Con il passare degli anni, infatti, la speranza di vita aumenta, così che l’attesa di vita all’età media di pensionamento, cioè 64 anni, arriva ad 88,8 anni per le neopensionate di Trento e provincia e ad 85,4 anni per i neopensionati riminesi. All’estremo opposto della classifica, le neopensionate con la minor longevità attesa si trovano purtroppo sempre in province della Sicilia e della Campania, con Napoli ultima in graduatoria (85,7 anni); i neopensionati uomini con la minor attesa di vita si trovano invece a Caserta (82,8 anni), con circa due anni e mezzo in meno rispetto ai coetanei riminesi.
Stile di vita e welfare
Forse non è un caso che la mappa delle regioni con la più elevata longevità coincida con quella delle regioni con valori di benessere superiori alla media nazionale negli ambiti di salute, istruzione, formazione, lavoro e relazioni sociali, secondo l’ultimo report Istat Benessere e disuguaglianze in Italia. A contribuire alla longevità delle persone, infatti, oltre alla naturale predisposizione genetica, vi sono indubbiamente fattori legati alla qualità dell’ambiente e allo stile di vita personale, oltre che al livello dell’assistenza sanitaria e, ovviamente, al welfare e all’ammontare dell’assegno pensionistico.
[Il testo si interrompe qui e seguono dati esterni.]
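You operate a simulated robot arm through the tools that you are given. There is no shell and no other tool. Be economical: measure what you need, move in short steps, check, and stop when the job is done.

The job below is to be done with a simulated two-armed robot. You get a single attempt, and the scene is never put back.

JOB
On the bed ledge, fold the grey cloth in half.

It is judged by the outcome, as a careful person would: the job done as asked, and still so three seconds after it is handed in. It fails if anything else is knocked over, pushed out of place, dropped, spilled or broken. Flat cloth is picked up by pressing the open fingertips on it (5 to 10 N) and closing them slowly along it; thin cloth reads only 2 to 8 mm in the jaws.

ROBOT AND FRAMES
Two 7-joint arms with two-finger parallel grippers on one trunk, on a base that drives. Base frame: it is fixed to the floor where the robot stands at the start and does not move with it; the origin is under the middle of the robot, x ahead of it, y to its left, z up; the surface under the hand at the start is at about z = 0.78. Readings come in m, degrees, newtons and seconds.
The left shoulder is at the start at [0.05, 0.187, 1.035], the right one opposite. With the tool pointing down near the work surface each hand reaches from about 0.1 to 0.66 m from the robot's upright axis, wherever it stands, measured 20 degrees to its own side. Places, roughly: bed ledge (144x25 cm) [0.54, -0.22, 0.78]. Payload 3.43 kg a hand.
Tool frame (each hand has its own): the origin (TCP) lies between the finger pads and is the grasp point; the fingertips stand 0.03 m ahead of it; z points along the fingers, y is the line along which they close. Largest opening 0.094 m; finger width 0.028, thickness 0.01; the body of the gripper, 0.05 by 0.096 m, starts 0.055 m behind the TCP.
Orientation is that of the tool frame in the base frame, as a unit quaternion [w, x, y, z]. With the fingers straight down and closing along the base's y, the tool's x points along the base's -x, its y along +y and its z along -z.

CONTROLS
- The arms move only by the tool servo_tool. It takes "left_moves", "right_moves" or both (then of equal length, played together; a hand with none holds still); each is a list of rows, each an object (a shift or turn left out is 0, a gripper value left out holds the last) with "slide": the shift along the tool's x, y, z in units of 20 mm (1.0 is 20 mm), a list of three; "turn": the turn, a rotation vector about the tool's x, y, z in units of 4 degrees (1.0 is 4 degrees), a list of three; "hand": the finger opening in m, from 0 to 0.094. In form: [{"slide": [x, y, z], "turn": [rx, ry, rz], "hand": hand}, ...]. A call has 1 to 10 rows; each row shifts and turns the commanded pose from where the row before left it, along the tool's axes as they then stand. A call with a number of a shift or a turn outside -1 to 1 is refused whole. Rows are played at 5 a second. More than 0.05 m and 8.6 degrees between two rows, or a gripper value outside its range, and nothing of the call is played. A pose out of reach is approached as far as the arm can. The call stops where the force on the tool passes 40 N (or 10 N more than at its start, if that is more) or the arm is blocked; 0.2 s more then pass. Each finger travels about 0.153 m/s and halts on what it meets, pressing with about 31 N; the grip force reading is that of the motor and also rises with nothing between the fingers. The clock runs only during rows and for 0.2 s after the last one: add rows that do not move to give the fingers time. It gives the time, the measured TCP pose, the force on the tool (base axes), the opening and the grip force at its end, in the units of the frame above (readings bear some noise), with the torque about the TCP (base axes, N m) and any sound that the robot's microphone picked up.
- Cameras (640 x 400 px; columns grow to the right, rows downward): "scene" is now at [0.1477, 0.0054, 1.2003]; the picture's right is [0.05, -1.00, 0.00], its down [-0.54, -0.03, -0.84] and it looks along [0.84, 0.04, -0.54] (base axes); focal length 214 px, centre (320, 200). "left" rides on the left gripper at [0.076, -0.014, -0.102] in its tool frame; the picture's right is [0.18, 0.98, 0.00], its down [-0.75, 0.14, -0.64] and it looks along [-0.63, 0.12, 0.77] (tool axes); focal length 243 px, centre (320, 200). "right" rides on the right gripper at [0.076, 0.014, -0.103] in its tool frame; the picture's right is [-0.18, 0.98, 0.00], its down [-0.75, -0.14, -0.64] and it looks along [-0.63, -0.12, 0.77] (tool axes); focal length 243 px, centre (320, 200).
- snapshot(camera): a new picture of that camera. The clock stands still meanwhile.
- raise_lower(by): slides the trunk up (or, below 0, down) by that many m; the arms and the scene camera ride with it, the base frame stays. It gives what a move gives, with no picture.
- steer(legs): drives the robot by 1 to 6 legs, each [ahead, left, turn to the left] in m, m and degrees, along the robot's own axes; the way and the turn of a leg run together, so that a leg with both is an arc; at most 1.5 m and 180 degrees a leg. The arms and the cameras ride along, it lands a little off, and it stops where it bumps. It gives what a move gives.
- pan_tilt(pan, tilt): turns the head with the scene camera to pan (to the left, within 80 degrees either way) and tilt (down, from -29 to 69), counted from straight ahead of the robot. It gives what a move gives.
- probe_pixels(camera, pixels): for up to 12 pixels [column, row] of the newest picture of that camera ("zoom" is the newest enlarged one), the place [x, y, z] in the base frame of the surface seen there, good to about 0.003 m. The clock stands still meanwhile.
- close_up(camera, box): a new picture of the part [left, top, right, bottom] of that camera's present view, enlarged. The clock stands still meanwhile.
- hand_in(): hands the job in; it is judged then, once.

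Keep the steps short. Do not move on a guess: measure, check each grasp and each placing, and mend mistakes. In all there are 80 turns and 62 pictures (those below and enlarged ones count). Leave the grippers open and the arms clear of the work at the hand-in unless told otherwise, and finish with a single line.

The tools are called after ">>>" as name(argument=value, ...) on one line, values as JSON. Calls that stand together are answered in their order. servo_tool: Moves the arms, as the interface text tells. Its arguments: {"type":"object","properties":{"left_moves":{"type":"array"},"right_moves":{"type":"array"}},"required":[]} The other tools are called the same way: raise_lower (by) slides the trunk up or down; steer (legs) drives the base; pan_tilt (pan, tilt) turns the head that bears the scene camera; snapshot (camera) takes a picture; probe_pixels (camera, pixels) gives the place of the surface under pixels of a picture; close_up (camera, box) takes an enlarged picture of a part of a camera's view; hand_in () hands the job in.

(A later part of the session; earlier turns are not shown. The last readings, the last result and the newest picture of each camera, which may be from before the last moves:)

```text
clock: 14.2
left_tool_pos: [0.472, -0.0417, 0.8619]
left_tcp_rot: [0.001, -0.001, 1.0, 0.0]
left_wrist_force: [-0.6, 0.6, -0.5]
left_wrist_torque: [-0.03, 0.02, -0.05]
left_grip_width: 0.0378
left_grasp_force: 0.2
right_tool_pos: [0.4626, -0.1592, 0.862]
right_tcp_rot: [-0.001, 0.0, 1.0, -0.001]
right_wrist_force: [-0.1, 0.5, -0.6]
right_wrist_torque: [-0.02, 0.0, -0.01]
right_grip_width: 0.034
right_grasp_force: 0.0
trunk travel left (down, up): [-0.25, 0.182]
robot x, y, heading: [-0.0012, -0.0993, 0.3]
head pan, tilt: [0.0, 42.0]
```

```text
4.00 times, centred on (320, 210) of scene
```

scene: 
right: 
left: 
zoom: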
È dunque fondamentale cominciare il prima possibile a pianificare il ritiro dal mondo del lavoro, creando le basi per una rendita vitalizia che consenta di soddisfare le proprie necessità economiche anche fino a quattro decenni dopo il raggiungimento della pensione, come accade per chi ha superato la fatidica soglia dei 100.
Sistema pensioni
Se si pensa ad un lavoratore con uno stipendio netto di 2.000 euro al mese, destinato ad andare in pensione a 64 anni nel 2030 con il 64% del proprio reddito da lavoro dipendente, in base al tasso di sostituzione indicato dalle statistiche della Ragioneria dello Stato, il suo assegno pensionistico ammonterà a 1.280 euro, circa 720 euro in meno rispetto alla sua attuale busta paga.
Di fronte alla prospettiva di un’attesa di vita pari a 85 anni, il capitale necessario per integrare la pensione pubblica al 100% della retribuzione da lavoro dipendente sarebbe pari a 181.440 euro, ma salirebbe a 354.240 euro qualora si raggiungessero i 105 anni. La situazione è ancora più critica per i lavoratori autonomi che, sempre considerando uno stipendio netto di 2.000 euro al mese e l’ingresso in pensione a 64 anni nel 2030, potrebbero contare su un tasso di sostituzione pari al 43% del proprio fatturato e, dunque, su un assegno pensionistico di soli 860 euro, con una necessità di integrazione mensile pari a 1140 euro.
Di fronte alla prospettiva di un’attesa di vita pari a 85 anni, il capitale necessario per integrare la pensione pubblica al 100% della retribuzione da lavoro autonomo sarebbe pari a 287.280 euro, ma salirebbe a 560.880 euro qualora si raggiungessero i 105 anni.